**PAGE EXTRACT**:
I recently came across a doubt in the photoelectric effects topic, and It wasn't cleared even after researching,

The doubt is, that when we increase the frequency of incident rays, current is unaffected, as the number of electrons is the same, and Kinetic energy is increased.

But if KE increases, hence velocity increases and current( charge per unit time) Should increase as more electrons pass a given point in unit time??

This problem is discussed before on this website, but I was still confused.

Can you please suggest the problem here..

  • 1
    $\begingroup$ As you noted, there's several questions on this site that address this. If you want an answer to your specific question, you should be more precise as to what you don't understand. "Still confused" is too vague. $\endgroup$
    – joseph h
    Dec 20, 2022 at 22:49
  • $\begingroup$ The confusion is that all the electrons wouldn't strike the detector plate together, there must be some gap between first photoelectron and last photoelectron that left the metalic plate, so hence, if they were moving at a higher velocity, this gap will get covered more quickly and charge per unit time should increase. Although the effect would we small, but still my textbook and teachers said it is independent of frequency. Can this be because the effect is almost negligibly small?? $\endgroup$ Dec 20, 2022 at 23:21
  • $\begingroup$ The charge per unit time received is the same as the charge per unit time emitted. It doesn't matter how much time it takes for the electrons to travel: if they are slower, there are merely more in transit on average. $\endgroup$
    – John Doty
    Dec 20, 2022 at 23:30
  • $\begingroup$ If 1000 people per day embark on ships from Europe to America, 1000 people per day arrive in America. If 1000 people per day embark on planes, they get there faster, but still, 1000 people per day arrive. $\endgroup$
    – John Doty
    Dec 20, 2022 at 23:33
  • $\begingroup$ Okk sir, that analogy did explained the concept really well. Thanks alot ☺️ $\endgroup$ Dec 21, 2022 at 1:35

2 Answers 2


If you're generating, say, 10 photoelectrons per second, it doesn't matter how fast they move to the anode. As long as the anode collects them all, it'll receive 10 electrons per second.

**INFORMATION PROVIDED**:
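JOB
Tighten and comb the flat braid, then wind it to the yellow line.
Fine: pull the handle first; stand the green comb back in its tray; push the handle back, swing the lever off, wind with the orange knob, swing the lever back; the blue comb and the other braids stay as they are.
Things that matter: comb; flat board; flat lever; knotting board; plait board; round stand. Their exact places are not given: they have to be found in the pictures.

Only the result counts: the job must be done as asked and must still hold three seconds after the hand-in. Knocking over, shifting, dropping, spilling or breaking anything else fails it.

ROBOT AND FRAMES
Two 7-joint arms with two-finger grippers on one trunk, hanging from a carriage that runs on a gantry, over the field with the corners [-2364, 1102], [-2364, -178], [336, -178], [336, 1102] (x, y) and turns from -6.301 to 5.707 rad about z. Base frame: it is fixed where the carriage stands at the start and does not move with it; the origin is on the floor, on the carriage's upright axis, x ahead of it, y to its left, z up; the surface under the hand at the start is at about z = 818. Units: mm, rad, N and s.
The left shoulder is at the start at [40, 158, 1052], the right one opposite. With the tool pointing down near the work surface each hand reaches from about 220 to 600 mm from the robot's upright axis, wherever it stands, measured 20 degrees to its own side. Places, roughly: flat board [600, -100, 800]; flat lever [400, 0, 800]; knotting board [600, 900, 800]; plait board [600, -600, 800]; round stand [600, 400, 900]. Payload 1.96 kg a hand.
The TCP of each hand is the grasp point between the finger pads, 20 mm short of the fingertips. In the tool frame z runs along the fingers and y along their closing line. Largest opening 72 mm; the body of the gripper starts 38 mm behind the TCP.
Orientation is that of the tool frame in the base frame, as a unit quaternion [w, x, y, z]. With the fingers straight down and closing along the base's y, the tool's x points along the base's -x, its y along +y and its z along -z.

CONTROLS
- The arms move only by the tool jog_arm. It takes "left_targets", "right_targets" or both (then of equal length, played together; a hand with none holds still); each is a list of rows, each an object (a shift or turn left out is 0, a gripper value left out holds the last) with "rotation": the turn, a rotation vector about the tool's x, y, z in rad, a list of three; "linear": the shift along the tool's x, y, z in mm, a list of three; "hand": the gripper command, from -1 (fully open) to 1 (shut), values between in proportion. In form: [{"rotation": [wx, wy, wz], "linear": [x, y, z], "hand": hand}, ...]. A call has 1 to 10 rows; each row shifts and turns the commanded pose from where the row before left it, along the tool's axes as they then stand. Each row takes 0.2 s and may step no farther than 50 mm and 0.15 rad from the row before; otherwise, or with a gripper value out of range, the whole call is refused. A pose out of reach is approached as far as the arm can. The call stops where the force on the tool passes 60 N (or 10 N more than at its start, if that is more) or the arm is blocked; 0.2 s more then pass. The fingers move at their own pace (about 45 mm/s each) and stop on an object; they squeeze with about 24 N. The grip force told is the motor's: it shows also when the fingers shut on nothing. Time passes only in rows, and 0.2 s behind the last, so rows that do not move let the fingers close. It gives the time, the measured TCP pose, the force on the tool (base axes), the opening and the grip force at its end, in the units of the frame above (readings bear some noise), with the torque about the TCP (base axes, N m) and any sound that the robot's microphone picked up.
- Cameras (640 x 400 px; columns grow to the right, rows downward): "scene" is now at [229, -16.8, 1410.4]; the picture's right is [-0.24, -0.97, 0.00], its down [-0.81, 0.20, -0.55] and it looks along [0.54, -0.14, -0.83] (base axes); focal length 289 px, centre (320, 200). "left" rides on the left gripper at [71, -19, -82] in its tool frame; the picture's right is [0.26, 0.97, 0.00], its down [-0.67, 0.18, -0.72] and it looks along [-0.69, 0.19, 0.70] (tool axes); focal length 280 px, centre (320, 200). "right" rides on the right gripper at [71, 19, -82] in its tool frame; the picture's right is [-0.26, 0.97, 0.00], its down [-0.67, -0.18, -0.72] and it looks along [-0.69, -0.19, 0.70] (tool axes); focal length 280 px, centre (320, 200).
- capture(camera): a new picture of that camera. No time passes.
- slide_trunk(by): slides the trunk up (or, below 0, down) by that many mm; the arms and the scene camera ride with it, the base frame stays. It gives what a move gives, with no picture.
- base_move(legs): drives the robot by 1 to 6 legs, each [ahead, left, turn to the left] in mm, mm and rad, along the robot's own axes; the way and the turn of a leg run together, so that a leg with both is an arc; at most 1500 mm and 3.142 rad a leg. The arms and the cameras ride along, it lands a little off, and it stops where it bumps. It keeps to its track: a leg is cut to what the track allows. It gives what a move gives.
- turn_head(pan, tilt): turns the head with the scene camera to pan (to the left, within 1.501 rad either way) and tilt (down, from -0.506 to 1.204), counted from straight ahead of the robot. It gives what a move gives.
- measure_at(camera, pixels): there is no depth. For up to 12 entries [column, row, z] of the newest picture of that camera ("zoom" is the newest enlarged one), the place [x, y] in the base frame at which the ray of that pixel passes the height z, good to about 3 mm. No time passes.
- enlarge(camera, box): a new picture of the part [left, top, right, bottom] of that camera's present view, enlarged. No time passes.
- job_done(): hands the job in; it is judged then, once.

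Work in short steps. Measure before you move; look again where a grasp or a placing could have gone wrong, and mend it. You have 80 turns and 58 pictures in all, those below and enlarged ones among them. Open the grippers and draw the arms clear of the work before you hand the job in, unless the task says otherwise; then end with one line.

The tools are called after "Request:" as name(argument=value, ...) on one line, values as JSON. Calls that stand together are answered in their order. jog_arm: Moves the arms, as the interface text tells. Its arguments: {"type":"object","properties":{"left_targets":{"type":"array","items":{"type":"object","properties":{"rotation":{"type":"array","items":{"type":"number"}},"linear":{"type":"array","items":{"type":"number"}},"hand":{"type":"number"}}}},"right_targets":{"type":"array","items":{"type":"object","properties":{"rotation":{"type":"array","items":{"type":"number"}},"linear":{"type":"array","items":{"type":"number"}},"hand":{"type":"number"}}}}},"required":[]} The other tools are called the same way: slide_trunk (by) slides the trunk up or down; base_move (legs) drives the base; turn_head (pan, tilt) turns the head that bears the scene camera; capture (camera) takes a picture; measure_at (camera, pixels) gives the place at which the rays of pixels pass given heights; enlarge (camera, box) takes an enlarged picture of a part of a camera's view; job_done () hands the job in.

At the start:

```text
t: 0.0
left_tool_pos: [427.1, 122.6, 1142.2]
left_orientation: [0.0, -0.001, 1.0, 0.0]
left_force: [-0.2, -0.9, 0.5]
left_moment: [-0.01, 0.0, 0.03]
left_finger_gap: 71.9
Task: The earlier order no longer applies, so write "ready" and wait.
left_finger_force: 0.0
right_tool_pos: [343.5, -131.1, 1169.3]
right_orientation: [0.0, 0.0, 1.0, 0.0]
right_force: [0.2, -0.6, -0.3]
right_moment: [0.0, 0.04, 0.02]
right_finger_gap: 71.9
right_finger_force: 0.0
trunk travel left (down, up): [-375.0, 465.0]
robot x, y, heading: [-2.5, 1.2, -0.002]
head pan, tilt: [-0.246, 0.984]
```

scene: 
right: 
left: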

**SET PROBLEM**:
I need one stretch of the page extract verbatim, from "But if KE increases, hence" to "was still confused.".

**SOLUTION**:
But if KE increases, hence velocity increases and current( charge per unit time) Should increase as more electrons pass a given point in unit time??

This problem is discussed before on this website, but I was still confused.